The New York Post had a field day with this one – to say the least. This past Febraury, Deborah Feldman released her memoir. Now, Deborah Feldman sounds like a nice Jewish name for a nice Jewish girl. Well, in her case “nice” and “Jewish” do not quite do it justice.
Feldman’s memoir depicts her experiences within and eventual rebellion against the Satmar sect of Judaism. She describes growing up in her grand-parents’ home. She was unable to live with her parents for her father is an embarrassing mentally disabled man and her mother fled Williamsburg to live in a secular lifestyle. Most of the book Feldman chronicles her abused and terrible childhood and married life, informing the reader of many personal and unnecessary details. However, since the entire book is awash with contradictions, it becomes very difficult for a close reader to take Feldman’s claims seriously.
In the introduction Feldman declares that “Chaya took control of me… she decided that I would live with my grandparents.” Yet, in the first chapter, merely fifteen pages later, Deborah writes, “I was very unhappy living at my Aunt Chaya’s… I begged to come live with Bubby.” Within the introduction and first chapter there are three more times when she contradicts herself, saying at first things like, “I am convinced that my ability to feel deeply is what makes me extraordinary” while immediately opposite this, on the next page, writing “to think what I can do with [this skill]… to convince others of emotions I don’t really feel!” She admits to not being truthful, to her greatest strength being her ability to deceive and this, in my eyes, removes some of her credibility and forces me to read the harrowing accounts of her life with a disbelieving eye.
As a modern Orthodox reader, I despised that Feldman desecrates many of the most holy of Jewish customs and laws. When she learns the laws of family purity she feels “betrayed by all the women in… [her] life… [for by performing the laws they are] agreeing that… [they] are dirty because …[they] are a woman.” She describes going to synagogue on Simchat Torah to see the Satmar Rebbe dance, “how senseless it seems…my friends contort their limbs…how utterly ridiculous to expend so much effort for a…view of an old man swaying back and forth with a scroll.”
As well it was horrifying to read her account of a story that she heard from her husband who heard from someone else about a man who murdered his son for sinning. Writing such terrible things, which have been proven as false, as chronologed in the Jewish Week, only gives ammunition to those who already hate us.
Even worse, the people that knew nothing of Judaism until they opened
this book, for them none of its beauty is depicted.
The last chapter of her book, after she has left Williamsburg with her son, is where I find positivity as a modern Orthodox reader.
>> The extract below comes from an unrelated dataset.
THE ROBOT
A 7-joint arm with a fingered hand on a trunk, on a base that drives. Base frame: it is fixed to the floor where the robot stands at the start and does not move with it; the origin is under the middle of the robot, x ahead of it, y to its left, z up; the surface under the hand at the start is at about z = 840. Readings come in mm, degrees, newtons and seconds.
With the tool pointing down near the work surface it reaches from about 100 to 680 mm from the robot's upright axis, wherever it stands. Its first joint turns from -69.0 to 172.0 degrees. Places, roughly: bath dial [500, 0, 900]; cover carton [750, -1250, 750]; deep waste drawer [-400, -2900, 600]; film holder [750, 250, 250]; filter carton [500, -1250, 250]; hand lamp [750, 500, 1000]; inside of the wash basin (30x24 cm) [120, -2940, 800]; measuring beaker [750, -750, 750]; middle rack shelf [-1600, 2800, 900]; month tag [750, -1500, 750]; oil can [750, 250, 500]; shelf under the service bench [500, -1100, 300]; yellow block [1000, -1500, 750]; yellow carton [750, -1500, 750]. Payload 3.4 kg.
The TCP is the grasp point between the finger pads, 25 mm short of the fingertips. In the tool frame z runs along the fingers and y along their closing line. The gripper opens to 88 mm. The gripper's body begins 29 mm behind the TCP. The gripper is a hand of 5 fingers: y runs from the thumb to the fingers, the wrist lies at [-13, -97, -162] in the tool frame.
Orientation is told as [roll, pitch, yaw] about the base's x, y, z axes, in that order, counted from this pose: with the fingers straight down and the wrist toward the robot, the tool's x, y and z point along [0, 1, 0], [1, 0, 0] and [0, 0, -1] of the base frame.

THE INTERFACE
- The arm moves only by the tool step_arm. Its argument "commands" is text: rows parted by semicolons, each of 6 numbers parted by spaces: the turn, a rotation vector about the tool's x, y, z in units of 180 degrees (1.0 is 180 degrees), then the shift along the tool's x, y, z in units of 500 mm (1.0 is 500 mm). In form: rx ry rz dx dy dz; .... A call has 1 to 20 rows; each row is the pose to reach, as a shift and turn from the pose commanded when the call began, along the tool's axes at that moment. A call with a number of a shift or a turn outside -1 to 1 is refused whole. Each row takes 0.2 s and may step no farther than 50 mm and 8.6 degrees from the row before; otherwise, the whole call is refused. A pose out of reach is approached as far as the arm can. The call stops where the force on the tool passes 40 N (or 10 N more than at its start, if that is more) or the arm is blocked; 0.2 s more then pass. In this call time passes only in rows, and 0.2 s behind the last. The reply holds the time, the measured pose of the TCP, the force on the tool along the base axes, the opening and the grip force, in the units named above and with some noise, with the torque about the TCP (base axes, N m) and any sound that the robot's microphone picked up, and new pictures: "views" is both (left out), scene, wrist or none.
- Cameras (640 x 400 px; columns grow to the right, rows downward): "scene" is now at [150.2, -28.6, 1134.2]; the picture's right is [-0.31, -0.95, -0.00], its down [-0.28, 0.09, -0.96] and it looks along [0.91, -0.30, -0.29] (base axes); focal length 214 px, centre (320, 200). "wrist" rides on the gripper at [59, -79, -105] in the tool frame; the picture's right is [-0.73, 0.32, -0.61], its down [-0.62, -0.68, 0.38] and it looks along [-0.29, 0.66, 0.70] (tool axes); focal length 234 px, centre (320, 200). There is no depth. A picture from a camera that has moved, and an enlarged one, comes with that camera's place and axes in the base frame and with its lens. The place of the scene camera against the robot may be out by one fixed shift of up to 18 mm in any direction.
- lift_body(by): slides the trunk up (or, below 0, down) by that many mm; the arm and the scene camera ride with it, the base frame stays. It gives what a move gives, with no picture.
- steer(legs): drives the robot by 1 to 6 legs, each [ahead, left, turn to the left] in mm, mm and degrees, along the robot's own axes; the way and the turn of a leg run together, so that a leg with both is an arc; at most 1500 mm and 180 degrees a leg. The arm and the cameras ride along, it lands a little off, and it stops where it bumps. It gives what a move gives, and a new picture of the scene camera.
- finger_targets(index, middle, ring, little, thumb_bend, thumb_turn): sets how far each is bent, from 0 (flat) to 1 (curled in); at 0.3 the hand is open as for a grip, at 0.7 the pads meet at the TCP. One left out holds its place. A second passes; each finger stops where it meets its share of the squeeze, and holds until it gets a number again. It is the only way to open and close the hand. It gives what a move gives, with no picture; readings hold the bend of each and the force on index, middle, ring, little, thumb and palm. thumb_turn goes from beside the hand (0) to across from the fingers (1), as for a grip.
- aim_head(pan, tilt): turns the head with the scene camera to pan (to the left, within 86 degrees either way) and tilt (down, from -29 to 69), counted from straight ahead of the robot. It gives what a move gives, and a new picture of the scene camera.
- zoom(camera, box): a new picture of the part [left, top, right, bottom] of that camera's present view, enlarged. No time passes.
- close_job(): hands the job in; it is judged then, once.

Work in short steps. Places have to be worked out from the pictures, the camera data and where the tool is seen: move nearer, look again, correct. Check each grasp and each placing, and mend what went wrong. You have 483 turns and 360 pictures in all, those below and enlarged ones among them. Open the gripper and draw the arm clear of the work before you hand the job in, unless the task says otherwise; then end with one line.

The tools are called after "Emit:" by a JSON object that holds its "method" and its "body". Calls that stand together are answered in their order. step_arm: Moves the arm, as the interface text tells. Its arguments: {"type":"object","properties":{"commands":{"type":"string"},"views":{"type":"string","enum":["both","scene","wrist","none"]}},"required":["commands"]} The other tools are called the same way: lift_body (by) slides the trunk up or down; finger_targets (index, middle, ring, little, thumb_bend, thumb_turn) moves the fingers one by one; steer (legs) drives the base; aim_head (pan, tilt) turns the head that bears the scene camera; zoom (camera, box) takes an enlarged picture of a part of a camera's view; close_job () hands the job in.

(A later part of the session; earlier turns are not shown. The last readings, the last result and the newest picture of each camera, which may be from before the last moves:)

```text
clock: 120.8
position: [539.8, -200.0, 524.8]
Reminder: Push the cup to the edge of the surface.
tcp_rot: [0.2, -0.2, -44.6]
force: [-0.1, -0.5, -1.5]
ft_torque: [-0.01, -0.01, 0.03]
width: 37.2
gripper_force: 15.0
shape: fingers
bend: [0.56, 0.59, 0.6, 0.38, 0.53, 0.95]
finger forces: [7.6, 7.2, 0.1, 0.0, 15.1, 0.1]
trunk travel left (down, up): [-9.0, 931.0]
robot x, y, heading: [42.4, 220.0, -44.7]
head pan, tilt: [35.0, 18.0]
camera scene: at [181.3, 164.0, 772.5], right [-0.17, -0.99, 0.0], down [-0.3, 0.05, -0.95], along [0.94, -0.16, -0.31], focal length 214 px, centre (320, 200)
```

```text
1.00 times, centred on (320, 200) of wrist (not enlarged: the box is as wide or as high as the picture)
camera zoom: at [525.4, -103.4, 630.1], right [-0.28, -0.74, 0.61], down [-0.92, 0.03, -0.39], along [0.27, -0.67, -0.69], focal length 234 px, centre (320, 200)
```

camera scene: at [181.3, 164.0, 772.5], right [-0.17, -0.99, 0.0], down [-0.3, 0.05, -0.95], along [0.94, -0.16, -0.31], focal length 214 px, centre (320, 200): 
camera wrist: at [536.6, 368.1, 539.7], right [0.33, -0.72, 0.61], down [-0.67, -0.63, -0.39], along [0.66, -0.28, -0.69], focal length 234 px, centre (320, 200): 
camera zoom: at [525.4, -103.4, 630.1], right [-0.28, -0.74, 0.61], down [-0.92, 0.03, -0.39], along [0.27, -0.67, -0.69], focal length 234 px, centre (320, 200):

She describes a relationship with God that is what we all aim for, where “God is no longer a prescription for paradise but an ally in…[her] heart.” She declares, “I am proud of being Jewish, because I think that’s where my indomitable spirit comes from.”
It is admirable that Deborah was able to break free of a society as tight as hers to follow her American Dream, and to provide for her son the life she wishes she could have had. However the constant attacks against all of Judaism and her constant contradictions ruin the book for a modern Orthodox reader.